> **CHALLENGE**: State how many lines contain the string "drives", and write nothing else.

> **SUPPLIED MATERIAL**:
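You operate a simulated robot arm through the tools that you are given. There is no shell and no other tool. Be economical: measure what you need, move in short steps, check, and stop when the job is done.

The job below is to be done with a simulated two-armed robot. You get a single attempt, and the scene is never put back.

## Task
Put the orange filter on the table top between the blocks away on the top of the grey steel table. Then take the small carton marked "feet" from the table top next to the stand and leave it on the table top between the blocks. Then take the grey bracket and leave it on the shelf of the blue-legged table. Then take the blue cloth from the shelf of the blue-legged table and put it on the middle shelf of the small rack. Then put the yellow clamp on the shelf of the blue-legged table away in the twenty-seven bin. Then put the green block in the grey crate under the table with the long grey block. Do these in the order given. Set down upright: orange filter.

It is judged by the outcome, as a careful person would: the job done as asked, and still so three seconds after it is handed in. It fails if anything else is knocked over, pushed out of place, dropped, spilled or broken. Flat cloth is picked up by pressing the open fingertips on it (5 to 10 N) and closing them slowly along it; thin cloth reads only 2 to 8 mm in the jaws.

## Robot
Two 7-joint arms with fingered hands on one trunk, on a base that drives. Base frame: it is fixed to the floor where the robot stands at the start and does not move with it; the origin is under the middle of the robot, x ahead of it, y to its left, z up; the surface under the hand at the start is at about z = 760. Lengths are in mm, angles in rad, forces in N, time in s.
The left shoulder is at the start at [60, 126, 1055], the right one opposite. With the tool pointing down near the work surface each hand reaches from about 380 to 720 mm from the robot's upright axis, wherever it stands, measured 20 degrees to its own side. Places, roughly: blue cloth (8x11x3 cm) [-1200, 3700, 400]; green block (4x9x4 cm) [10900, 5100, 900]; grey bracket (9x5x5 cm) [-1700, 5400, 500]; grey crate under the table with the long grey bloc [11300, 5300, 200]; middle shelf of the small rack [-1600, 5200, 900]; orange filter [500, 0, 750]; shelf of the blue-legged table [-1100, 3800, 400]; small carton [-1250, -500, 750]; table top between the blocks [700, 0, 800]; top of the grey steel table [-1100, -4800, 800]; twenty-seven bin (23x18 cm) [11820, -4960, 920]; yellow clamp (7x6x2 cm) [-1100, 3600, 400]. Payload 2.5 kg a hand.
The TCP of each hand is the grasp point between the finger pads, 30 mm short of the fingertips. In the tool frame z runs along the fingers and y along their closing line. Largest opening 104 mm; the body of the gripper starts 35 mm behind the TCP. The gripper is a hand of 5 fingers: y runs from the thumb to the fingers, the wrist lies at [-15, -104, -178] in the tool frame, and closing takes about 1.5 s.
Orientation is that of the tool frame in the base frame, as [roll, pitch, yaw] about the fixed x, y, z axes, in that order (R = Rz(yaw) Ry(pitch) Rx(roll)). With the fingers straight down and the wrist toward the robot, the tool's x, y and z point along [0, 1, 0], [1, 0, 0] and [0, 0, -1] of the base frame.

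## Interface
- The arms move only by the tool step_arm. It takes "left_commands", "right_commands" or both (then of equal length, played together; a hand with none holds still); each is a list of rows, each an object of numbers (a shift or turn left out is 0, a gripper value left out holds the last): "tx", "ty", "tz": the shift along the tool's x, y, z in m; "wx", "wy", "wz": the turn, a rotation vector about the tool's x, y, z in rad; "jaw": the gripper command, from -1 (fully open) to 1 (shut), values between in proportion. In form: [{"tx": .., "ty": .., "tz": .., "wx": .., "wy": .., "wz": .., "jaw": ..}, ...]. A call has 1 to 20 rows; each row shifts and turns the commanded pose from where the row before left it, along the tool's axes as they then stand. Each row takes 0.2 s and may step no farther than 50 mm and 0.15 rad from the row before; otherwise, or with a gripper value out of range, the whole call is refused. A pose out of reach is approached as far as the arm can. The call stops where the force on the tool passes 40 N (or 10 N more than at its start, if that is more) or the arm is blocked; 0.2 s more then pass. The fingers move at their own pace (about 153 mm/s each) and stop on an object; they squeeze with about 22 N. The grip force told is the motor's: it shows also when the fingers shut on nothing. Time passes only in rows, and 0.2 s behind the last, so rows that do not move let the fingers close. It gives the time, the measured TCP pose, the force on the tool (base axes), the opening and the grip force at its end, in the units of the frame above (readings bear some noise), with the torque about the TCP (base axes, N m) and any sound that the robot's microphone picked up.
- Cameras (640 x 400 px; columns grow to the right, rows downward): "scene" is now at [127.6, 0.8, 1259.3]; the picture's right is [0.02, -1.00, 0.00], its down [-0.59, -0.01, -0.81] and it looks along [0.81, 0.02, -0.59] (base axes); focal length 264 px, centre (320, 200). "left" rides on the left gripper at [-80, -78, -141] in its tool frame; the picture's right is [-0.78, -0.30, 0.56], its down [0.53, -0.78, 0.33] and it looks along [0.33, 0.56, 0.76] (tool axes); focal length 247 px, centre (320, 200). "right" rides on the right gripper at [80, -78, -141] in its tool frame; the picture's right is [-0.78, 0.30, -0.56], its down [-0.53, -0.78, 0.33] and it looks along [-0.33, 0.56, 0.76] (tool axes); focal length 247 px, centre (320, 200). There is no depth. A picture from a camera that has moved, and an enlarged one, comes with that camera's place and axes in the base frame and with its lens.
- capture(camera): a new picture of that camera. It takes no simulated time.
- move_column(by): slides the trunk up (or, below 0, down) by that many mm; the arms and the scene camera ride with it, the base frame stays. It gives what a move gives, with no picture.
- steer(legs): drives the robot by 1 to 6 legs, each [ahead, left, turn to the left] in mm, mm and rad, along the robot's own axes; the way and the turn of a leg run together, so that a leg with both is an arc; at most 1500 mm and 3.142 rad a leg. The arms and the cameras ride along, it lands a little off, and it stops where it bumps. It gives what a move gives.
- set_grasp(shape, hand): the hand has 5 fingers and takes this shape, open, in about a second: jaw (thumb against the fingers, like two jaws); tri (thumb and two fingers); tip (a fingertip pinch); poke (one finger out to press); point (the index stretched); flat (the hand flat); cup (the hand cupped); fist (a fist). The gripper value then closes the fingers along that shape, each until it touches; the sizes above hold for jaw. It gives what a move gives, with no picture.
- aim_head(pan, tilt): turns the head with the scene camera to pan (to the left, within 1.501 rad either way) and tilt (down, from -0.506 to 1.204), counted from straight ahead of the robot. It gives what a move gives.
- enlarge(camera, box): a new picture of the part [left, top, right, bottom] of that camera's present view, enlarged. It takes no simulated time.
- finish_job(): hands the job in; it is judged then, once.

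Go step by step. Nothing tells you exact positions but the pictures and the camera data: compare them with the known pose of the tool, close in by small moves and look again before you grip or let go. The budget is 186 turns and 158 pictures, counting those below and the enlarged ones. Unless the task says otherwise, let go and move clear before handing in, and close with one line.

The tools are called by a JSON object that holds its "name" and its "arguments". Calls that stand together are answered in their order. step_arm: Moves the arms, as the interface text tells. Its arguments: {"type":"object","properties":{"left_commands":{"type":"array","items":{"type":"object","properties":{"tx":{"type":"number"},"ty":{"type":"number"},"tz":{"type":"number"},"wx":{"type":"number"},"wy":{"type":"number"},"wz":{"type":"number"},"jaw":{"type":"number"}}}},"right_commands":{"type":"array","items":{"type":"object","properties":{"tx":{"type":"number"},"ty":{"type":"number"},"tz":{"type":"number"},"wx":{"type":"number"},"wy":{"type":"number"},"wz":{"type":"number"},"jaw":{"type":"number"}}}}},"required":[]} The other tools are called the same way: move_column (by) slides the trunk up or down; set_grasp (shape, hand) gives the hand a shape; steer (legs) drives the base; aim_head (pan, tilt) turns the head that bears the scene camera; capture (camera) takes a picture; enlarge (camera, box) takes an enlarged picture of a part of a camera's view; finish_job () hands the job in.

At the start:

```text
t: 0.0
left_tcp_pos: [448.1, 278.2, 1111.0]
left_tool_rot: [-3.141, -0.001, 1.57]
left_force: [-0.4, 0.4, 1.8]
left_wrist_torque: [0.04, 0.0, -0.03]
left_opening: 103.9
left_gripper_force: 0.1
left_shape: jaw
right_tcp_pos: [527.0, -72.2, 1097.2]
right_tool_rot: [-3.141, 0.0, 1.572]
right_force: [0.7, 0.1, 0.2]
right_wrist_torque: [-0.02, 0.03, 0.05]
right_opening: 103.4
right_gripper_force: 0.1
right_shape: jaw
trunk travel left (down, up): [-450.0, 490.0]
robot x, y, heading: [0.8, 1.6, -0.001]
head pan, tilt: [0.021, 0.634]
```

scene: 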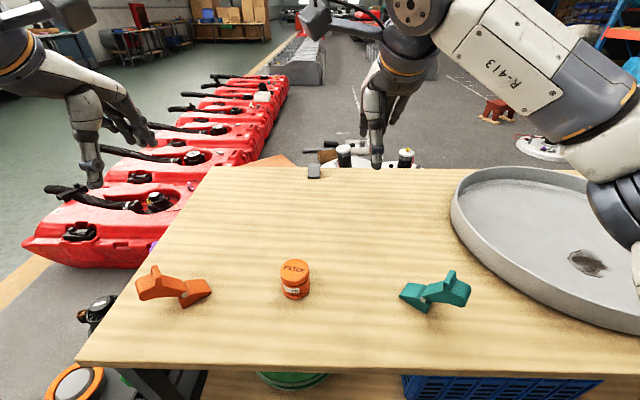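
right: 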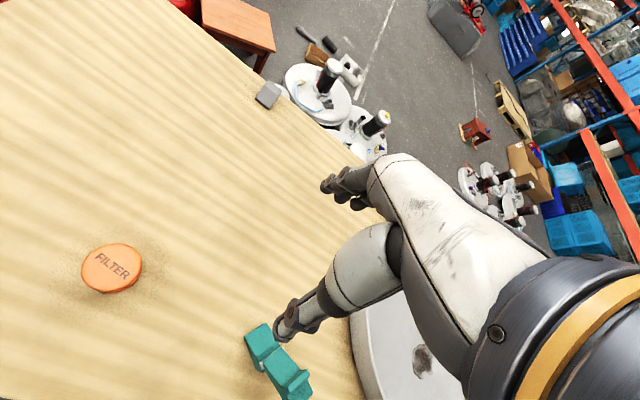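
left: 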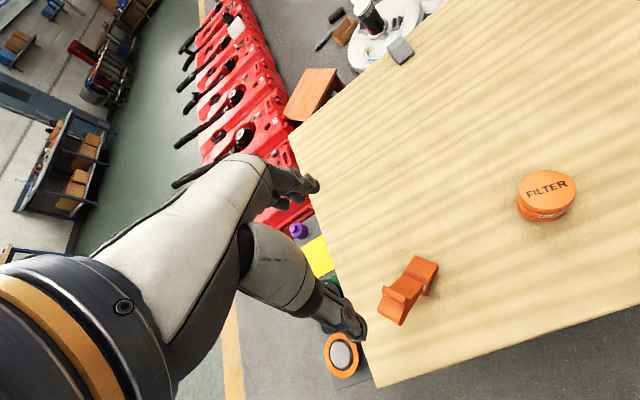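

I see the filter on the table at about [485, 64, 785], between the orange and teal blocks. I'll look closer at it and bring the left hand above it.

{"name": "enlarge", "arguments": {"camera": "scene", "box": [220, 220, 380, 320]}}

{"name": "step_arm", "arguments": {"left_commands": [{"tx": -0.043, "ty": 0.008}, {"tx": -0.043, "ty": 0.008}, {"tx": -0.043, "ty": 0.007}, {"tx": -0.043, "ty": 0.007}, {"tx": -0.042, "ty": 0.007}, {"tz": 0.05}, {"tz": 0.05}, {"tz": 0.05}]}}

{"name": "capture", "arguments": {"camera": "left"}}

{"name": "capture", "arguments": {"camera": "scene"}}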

> **CORRECT OUTPUT**: 3